## SHORT EXERCISE
Select from the data all lines with the word "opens".

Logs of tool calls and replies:
(begin)

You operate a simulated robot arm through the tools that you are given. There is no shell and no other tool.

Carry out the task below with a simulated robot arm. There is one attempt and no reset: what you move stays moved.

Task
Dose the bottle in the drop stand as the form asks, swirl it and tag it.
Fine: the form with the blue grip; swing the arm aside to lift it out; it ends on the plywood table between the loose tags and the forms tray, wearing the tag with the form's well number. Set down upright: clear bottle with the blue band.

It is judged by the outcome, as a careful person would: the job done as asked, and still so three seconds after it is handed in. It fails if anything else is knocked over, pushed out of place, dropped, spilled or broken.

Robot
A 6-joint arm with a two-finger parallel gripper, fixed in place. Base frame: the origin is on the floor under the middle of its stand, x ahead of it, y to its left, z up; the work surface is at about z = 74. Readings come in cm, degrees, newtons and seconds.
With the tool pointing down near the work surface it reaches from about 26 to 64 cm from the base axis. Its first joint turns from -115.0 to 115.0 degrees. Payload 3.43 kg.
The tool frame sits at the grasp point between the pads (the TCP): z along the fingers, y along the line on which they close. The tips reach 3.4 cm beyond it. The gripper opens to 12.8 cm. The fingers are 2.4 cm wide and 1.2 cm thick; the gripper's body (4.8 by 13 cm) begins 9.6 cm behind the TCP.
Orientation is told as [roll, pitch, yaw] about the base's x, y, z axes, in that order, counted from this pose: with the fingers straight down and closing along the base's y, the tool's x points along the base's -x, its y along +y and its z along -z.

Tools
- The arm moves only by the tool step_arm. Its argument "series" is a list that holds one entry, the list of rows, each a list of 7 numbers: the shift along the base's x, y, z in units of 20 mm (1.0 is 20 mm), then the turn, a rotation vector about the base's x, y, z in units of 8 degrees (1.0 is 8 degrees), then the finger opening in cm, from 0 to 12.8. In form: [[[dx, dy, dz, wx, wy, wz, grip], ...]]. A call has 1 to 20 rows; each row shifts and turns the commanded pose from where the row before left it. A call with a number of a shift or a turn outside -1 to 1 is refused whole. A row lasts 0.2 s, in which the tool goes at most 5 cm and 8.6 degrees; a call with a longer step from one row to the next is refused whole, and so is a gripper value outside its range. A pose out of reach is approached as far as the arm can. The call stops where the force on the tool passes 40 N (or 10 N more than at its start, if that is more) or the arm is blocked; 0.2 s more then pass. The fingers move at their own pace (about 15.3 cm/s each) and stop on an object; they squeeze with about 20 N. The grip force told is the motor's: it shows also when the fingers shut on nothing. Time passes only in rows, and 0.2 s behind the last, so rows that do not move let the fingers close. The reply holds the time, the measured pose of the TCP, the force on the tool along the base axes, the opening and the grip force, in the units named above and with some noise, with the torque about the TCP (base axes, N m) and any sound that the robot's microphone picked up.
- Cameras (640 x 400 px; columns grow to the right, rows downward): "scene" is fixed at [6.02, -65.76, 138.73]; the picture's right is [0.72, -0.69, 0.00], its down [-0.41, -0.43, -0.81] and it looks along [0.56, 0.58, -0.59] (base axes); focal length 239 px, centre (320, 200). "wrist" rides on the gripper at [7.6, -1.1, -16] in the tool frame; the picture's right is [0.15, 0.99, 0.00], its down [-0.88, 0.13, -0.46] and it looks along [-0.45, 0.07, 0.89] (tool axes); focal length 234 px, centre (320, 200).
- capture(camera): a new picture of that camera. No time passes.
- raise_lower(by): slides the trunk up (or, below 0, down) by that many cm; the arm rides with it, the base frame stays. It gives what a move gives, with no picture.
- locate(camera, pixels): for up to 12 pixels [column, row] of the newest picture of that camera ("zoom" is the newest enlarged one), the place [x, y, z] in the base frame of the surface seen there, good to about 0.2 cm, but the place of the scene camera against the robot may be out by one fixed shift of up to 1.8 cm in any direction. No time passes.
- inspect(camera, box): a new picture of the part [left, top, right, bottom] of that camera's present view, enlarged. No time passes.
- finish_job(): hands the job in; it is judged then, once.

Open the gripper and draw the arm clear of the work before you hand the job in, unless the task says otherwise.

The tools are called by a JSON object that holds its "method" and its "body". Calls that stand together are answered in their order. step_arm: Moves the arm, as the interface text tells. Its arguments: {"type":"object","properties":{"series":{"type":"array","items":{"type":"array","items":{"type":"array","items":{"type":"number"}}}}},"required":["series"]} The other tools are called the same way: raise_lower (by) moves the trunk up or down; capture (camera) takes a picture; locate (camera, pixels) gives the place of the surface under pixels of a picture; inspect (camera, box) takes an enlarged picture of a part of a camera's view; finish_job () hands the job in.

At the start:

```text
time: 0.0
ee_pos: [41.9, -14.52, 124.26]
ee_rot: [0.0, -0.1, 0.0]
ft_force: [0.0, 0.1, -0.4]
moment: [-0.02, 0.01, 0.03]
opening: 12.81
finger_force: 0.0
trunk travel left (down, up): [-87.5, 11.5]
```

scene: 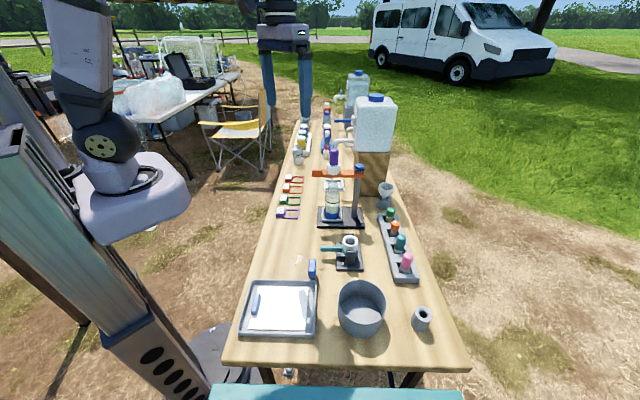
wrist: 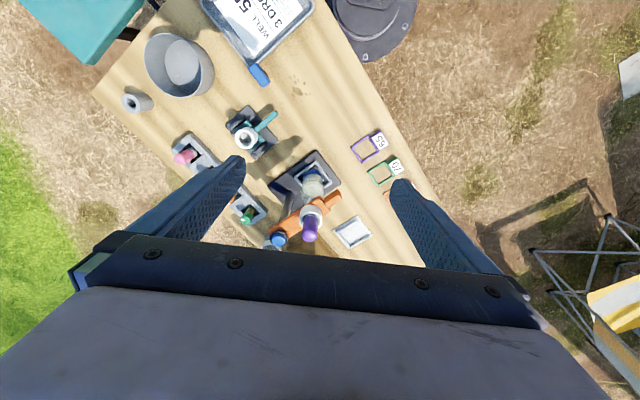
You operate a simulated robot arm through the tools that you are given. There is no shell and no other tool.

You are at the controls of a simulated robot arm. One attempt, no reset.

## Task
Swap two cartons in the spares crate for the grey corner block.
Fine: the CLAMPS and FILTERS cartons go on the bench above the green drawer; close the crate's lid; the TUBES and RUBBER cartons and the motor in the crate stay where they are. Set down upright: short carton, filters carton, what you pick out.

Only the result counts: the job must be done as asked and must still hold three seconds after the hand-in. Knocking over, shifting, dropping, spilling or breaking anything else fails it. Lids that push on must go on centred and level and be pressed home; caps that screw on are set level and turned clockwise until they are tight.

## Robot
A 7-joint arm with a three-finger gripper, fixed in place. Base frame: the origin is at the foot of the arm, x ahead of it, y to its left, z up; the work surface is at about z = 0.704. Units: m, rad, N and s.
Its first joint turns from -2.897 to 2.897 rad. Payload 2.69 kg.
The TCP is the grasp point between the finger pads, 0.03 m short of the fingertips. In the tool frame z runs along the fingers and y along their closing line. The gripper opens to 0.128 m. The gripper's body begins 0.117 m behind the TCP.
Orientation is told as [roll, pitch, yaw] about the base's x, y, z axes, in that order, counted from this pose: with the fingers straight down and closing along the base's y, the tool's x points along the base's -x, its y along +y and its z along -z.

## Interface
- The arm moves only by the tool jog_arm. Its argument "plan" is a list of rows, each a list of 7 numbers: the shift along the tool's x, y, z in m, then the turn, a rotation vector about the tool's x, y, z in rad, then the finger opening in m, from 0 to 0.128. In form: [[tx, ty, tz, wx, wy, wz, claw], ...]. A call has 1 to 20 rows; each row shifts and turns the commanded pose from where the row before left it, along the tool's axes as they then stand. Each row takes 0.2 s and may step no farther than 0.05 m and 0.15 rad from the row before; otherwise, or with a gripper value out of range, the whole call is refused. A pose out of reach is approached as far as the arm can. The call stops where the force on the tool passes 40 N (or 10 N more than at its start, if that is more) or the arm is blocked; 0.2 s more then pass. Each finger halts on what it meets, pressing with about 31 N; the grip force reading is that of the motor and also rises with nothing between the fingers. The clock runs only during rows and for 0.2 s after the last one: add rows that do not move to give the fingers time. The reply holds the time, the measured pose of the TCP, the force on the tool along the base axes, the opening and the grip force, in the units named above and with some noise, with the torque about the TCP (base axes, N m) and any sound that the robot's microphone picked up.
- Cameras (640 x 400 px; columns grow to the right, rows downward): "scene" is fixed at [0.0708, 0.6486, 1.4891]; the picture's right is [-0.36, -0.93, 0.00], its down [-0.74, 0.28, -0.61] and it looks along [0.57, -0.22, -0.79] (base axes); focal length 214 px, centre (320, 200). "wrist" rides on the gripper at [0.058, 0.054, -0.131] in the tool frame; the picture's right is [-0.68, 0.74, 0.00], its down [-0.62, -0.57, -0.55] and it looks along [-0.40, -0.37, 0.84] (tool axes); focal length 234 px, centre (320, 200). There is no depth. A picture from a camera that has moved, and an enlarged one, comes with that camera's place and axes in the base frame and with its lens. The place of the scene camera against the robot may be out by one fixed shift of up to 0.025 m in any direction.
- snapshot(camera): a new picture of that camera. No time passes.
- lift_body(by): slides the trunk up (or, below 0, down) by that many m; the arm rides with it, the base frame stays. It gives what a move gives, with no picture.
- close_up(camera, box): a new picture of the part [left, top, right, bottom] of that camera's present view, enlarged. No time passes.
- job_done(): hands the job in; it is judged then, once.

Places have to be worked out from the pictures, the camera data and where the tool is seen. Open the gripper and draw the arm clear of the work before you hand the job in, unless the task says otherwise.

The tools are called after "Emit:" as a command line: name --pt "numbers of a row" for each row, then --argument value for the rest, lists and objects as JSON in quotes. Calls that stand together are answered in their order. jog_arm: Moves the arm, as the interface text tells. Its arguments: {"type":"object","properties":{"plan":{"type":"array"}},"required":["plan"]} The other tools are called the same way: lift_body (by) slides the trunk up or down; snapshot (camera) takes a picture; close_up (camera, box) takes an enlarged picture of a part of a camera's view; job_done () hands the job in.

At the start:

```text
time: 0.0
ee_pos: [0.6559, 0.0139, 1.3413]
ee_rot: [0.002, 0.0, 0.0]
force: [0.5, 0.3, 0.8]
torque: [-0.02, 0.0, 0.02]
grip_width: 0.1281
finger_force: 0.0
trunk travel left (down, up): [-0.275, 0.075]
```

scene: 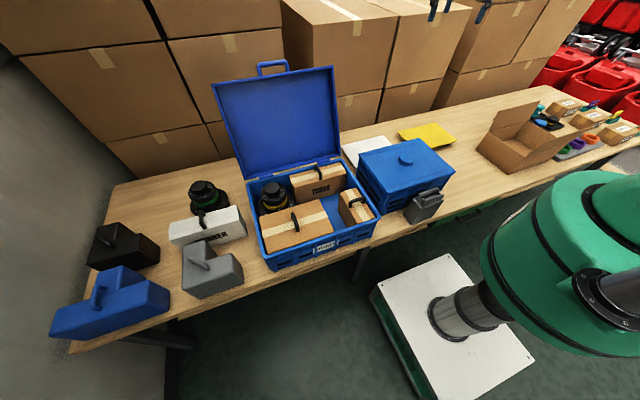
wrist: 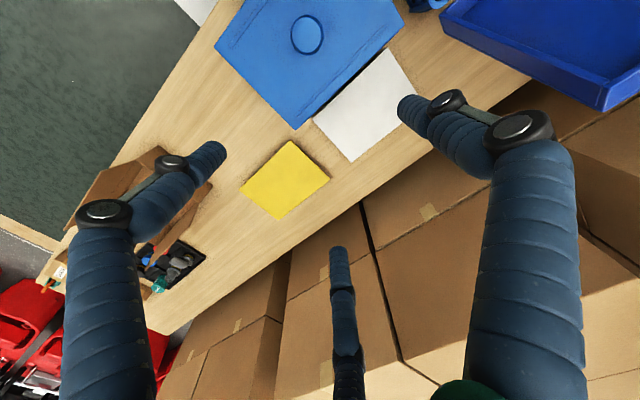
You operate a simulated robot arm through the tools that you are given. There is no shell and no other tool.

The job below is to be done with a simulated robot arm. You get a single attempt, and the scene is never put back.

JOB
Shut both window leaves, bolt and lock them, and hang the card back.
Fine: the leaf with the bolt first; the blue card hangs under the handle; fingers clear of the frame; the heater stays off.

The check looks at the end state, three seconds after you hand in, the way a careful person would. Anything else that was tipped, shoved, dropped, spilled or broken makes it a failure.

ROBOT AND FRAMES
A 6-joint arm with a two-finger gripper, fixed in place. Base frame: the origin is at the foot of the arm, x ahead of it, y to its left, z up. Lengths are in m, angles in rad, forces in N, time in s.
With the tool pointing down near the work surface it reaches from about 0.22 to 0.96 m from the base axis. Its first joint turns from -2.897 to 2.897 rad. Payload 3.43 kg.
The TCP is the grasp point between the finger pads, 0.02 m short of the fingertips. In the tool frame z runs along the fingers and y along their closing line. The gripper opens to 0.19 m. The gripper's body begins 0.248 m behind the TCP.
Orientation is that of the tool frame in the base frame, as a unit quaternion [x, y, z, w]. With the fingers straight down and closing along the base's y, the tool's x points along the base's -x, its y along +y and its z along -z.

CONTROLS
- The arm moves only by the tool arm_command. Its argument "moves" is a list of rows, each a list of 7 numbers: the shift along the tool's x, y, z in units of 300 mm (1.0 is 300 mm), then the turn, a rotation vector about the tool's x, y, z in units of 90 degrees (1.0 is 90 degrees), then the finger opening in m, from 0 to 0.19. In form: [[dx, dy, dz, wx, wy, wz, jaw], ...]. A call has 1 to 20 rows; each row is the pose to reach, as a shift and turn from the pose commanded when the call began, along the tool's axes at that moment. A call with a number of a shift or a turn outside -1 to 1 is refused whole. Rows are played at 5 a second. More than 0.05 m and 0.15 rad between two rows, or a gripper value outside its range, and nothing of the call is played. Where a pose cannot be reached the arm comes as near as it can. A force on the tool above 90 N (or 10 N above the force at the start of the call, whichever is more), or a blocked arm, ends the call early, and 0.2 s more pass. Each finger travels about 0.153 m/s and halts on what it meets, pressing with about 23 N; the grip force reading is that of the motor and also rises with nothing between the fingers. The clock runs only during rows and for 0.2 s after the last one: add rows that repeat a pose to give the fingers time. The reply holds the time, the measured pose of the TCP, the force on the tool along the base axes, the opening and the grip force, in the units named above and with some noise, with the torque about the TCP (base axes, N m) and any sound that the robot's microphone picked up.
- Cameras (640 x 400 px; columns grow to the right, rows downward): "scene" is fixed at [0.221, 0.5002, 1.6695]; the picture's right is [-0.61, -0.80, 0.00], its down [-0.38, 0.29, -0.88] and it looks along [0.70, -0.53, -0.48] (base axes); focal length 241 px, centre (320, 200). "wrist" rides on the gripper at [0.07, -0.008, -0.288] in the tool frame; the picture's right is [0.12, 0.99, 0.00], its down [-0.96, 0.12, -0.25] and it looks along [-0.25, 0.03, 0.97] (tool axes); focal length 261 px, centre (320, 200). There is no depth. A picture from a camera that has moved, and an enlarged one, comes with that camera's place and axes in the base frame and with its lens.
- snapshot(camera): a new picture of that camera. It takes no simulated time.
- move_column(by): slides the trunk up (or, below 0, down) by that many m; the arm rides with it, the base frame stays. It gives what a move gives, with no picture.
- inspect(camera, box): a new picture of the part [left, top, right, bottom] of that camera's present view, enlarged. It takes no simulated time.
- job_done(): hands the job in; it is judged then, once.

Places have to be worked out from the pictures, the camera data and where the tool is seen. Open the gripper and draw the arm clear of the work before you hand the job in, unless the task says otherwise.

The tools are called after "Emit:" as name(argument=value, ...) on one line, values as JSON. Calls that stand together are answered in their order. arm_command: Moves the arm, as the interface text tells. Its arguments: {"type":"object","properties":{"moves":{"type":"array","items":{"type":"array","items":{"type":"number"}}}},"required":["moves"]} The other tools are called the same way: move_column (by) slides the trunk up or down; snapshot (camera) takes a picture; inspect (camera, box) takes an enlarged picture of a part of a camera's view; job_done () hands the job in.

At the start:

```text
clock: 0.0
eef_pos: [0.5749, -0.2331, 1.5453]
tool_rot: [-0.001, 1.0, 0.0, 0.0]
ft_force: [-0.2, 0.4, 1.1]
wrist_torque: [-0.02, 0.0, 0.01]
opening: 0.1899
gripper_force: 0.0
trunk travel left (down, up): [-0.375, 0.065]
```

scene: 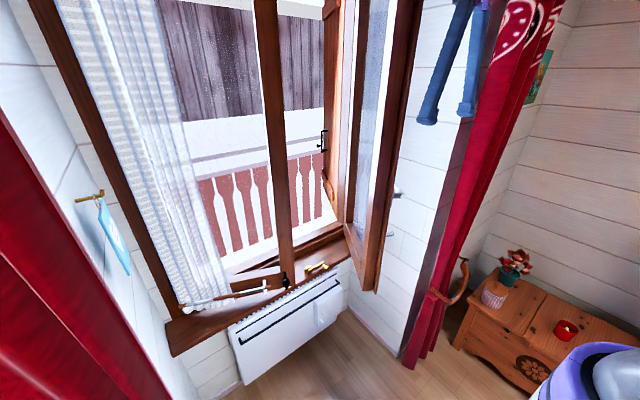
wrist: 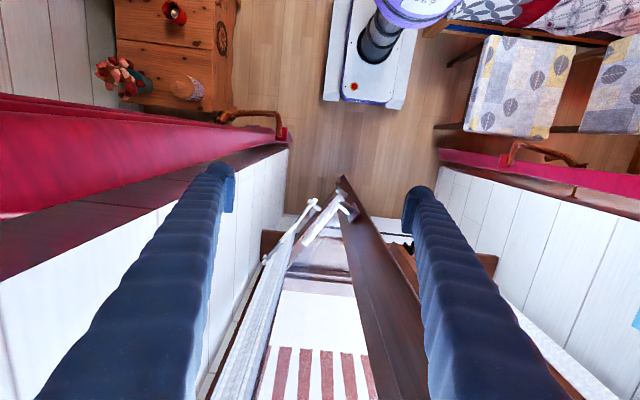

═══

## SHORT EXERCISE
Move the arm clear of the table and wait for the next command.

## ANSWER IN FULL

(end)

## ANSWER IN FULL
The tool frame sits at the grasp point between the pads (the TCP): z along the fingers, y along the line on which they close. The tips reach 3.4 cm beyond it. The gripper opens to 12.8 cm. The fingers are 2.4 cm wide and 1.2 cm thick; the gripper's body (4.8 by 13 cm) begins 9.6 cm behind the TCP.
The TCP is the grasp point between the finger pads, 0.03 m short of the fingertips. In the tool frame z runs along the fingers and y along their closing line. The gripper opens to 0.128 m. The gripper's body begins 0.117 m behind the TCP.
The TCP is the grasp point between the finger pads, 0.02 m short of the fingertips. In the tool frame z runs along the fingers and y along their closing line. The gripper opens to 0.19 m. The gripper's body begins 0.248 m behind the TCP.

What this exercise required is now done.